Sherry: No, that's the style, boo.
Manny: I just don't know if I have the ankles for this.
Gloria: Yeah, those pants are no good for Latin people. They make you look like you're trying to run across a river.

Quote from Gloria

Gloria: Manny, we should start sending invitations for your birthday party.
Sherry: Oh, but I thought we were gonna go to the Ojai Mime and Wine Festival for your birthday?
Manny: Oh, yeah, maybe we shouldn't do the party, Mom.
[aside to camera:]
Gloria: This is crazy. Manny's terrified of mimes. And he hates Central Valley wine.

Quote from Gloria

Gloria: Anyways, we have a problem. Sherry is bossing Manny around.
Jay: Oof, that's a lot to take in.
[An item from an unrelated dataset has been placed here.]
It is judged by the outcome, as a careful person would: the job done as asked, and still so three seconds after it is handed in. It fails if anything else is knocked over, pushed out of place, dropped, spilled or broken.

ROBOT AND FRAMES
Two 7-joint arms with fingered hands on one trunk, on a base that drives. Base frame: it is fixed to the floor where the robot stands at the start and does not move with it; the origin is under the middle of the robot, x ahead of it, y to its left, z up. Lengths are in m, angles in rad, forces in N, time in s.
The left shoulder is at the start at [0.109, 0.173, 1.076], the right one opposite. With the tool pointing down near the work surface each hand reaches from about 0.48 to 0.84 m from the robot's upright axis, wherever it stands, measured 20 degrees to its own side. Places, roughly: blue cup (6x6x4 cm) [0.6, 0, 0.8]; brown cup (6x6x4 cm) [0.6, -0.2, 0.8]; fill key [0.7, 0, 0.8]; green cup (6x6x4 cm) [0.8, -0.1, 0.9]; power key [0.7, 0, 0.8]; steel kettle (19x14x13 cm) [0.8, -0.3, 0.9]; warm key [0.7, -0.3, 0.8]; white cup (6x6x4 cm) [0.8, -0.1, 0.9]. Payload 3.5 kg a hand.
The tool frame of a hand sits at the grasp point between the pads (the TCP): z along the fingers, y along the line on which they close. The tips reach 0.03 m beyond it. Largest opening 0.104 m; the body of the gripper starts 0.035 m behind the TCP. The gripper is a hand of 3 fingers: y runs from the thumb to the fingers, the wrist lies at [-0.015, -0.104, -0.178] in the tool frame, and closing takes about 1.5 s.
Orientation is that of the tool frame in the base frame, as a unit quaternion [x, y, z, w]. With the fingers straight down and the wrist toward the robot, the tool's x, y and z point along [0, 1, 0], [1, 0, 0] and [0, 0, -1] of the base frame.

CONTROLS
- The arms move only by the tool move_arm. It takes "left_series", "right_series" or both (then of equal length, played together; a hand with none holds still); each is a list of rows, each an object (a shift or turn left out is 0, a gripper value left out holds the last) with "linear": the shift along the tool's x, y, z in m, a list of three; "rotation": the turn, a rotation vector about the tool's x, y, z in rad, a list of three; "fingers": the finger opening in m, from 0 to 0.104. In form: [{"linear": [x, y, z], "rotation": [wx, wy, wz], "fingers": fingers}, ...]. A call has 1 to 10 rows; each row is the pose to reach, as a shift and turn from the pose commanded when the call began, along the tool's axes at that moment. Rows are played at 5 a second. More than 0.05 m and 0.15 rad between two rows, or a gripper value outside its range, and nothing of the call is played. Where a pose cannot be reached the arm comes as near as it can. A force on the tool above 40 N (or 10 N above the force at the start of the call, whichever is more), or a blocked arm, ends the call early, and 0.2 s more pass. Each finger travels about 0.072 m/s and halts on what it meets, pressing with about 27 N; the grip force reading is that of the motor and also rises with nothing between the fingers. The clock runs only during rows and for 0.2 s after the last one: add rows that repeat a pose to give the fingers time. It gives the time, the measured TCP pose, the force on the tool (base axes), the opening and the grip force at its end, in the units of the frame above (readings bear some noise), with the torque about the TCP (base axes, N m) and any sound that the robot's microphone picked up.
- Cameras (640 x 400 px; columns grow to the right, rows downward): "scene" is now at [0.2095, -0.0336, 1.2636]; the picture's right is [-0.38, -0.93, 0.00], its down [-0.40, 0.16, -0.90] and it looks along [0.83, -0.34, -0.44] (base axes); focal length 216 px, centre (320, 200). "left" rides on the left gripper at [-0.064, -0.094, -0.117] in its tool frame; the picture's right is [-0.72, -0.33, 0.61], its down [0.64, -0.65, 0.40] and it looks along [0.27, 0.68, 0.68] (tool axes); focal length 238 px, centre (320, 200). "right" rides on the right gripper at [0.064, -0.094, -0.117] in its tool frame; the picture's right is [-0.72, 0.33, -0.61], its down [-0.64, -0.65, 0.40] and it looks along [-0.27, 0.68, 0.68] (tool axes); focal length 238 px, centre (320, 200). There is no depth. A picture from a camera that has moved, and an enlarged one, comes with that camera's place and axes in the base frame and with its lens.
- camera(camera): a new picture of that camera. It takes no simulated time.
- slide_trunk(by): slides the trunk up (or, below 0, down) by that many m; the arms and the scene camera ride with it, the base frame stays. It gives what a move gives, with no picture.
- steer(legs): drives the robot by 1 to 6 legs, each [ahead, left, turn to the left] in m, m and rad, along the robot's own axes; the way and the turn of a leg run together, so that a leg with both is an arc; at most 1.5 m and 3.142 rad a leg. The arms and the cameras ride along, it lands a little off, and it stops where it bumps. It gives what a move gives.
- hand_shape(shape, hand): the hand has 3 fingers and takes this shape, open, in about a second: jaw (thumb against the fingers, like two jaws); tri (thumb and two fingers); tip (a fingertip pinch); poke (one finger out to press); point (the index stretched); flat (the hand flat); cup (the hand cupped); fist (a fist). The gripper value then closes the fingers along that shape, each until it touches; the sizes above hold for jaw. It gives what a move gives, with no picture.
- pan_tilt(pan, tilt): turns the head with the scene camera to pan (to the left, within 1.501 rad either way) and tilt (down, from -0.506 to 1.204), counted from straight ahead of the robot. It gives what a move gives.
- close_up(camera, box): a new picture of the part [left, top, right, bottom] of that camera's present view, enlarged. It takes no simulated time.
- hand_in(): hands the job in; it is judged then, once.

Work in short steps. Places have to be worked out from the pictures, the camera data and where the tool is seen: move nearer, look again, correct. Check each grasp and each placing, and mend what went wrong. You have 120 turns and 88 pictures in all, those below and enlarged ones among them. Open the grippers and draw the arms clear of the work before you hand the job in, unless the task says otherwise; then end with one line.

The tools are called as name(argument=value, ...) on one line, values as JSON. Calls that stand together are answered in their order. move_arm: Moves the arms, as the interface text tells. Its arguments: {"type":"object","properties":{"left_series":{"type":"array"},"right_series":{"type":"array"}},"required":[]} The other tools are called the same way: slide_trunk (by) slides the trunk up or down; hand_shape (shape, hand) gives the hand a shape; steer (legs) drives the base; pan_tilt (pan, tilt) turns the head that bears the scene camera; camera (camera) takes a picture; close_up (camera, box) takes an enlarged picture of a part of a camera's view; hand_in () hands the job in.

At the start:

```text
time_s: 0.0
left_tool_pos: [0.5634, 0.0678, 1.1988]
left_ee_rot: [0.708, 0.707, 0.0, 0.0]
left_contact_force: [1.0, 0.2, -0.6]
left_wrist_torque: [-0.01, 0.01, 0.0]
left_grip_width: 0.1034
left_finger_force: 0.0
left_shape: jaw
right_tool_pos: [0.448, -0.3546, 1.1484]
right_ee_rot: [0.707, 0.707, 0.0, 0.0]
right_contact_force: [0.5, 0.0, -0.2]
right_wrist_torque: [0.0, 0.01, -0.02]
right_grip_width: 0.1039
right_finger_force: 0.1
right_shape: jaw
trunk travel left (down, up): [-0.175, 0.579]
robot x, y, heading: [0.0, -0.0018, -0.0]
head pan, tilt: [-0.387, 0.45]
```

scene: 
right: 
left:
Can you cook these up with that special sauce you do?
Gloria: You have to go and tell him that he needs to stand up for himself.
Jay: Why me? I don't think we should get involved at all, but, I mean, if it's a problem for you, then you do it, 'cause I don't care.
Gloria: I can't. If I say something bad about Manny's girlfriend, he's not gonna listen, because I am the mother who thinks that nobody's good enough for her little boy.
Jay: Just let it go.
Gloria: I can't because she's not good enough for my little boy.

Quote from Manny

Jay: Hey, kid. I need to talk to you about you and your girlfriend. It's a sensitive subject.
Manny: If this is about the sounds coming from my room last night, it wasn't what you think. We were rearranging the furniture, and then we were congratulating each other on how it turned out.
Jay: Sadly, I believe you. I thought you liked your furniture exactly like it was? We fired two cleaning women over this.

Quote from Haley

Haley: I know it's not perfect, but we've got this. We're a lot more grown up than you think.
Dylan: Haley, can I talk to you for a second in the kitchen?
Haley: Yeah.
Dylan: Uh, that was the doctor. We're supposed to be there right now.
Haley: Oh, my God. The ultrasound! I totally spaced! We can't let my mom find out.
Dylan: Um, let's just make up something responsible and get out of here.
Haley: Okay.
Dylan: Okay.
Haley: So, we need to go and get toothbrushes.
Claire: You should've put up a sheet. We heard everything. You missed your first ultrasound appointment?

Quote from Claire

Claire: Who's the doctor?
Haley: We found her on Yelp.
Dylan: She has, like, four stars.
Haley: Mm-hmm.
Claire: So does the sushi place that gave Luke worms. I'm coming with you.

Quote from Pam

Mitchell: Hey, there's my favorite sister-in-law. I, uh... I got you a Popsicle, and the stick has a joke on it. Um, "How do you fix a broken gorilla?" Mm, well, I guess we're gonna find out soon.
Pam: Sticks are good for more than joking. In prison, I learned how to fashion all manner of sticks into knives.

Quote from Pam

Mitchell: What do you want from me?
Pam: Miles.
Mitchell: Uh, what?
Pam: I know all you fancy people have rewards cards. Being all cooped up has given me the travel bug.
Mitchell: But I've been saving those. I bought groceries at a gas station for six months to get triple points. For... For Lily's birthday breakfast, we gave her something called Pop Zarts.
Pam: I want them in my account by the end of the day or I tell Cameron.
Mitchell: But I almost have enough for two off-peak flights to Paris.
Pam: Ha, "monkey wrench."
Mitchell: Yeah, that's putting it mildly.
Pam: No, that's how you fix a broken gorilla, you dummy.

Quote from Jay

Gloria: Oh, there you are. How did it go?
Jay: Not well. He got all mad, called me old-fashioned. Me... the guy who bought Alex a book on successful business ladies.
Female voice: Sorry, I didn't understand that. Please try again.
Jay: Why does that coffee grinder keep talking to me?